Шрифт:
Закладка:
Идея коллективных ферм вытесняется идеей сельской кооперации, при организации которой допускается частное владение земельными участками. Танзанийский эксперимент с воплощением на практике идеи интегрированного сельского развития представляет интерес. Он показывает, каковы возможности осуществления фундаментальных и благотворных преобразований, если подходить к делу серьезно. Однако в то же время он показывает, насколько сильны те противоречия, которые так затрудняют фундаментальные преобразования в экономике африканских стран.
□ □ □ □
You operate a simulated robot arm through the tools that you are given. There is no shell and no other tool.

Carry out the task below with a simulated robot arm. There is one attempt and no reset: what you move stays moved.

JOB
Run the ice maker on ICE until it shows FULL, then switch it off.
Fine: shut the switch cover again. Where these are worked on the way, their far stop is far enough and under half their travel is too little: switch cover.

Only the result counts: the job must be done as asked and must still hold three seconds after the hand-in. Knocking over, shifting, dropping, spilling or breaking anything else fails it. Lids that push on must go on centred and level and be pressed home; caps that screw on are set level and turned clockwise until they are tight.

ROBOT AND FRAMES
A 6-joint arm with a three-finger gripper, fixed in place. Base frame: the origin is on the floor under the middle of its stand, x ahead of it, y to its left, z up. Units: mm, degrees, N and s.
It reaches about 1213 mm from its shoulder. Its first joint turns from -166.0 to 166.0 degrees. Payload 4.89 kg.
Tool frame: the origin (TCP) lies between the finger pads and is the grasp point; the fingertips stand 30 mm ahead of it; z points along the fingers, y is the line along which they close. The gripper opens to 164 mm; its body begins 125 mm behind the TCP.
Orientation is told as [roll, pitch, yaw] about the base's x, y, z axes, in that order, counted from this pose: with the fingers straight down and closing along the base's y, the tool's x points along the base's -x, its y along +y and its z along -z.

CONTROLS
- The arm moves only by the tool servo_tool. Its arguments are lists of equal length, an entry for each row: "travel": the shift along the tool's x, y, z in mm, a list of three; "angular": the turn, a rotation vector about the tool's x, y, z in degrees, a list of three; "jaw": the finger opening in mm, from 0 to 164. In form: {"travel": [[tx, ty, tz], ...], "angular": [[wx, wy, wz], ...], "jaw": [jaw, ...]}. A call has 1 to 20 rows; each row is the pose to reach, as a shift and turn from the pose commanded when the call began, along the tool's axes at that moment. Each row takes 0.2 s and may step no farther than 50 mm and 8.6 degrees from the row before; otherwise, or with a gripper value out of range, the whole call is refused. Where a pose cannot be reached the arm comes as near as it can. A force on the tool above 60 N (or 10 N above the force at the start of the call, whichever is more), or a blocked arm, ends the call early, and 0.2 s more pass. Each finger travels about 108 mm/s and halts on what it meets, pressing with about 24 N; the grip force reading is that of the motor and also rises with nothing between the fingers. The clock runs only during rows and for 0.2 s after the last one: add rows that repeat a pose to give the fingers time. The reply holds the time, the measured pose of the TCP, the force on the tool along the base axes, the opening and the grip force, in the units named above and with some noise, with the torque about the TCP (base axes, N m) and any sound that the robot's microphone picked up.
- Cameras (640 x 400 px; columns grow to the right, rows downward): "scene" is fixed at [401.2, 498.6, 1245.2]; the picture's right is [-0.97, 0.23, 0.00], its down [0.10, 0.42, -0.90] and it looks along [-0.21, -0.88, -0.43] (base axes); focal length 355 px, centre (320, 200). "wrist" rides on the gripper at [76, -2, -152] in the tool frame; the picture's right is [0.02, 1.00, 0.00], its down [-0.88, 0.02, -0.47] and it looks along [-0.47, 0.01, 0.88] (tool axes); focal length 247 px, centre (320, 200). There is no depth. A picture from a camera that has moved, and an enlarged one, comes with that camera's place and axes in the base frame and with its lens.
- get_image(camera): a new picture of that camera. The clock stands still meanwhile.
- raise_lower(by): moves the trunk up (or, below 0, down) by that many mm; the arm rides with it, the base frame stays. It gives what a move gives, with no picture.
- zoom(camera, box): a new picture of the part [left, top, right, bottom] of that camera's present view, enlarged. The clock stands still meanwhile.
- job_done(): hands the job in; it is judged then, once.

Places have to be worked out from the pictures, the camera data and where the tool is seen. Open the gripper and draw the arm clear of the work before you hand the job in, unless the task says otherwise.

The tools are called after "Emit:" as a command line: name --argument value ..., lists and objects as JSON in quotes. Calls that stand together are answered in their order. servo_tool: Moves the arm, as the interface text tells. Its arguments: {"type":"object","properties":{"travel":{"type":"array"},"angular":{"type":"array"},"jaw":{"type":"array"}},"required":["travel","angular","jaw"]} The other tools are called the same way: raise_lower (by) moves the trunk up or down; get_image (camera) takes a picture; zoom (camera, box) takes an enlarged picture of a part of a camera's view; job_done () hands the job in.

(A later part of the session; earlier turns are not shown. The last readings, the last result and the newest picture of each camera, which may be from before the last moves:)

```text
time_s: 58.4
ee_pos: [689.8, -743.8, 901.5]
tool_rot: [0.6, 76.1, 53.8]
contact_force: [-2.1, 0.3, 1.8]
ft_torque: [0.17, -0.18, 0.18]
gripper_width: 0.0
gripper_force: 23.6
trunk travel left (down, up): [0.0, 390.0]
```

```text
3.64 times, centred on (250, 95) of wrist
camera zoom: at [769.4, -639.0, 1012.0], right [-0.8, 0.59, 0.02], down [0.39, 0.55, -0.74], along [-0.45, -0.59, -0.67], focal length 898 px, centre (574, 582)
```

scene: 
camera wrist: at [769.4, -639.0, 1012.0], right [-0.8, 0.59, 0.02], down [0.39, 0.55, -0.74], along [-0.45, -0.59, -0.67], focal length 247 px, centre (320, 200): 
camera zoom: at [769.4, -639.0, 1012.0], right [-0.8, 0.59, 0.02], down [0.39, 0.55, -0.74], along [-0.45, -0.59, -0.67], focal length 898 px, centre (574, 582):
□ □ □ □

Хотя политические деятели Танзании и занимали прогрессивные позиции, им не удалось воплотить в жизнь идею интегрированного сельского развития таким образом, чтобы с ее помощью можно было покончить, как предполагалось, с отсталостью. Политические лидеры оказались не вполне готовы к обеспечению сельского развития. В 1969–1970 гг. 36 % средств на цели развития направлялось в сельское хозяйство. По африканским меркам это очень много, хотя все-таки недостаточно для необходимого радикального перераспределения ресурсов между сельским хозяйством и другими секторами экономики. И даже при этом доля сельского хозяйства в экономике, по оценкам ЭКА, снизилась в 1970–1971 гг. до 33 %, в 1971–1972 гг. – до 29, а в 1972–1973 гг. – до 27 %.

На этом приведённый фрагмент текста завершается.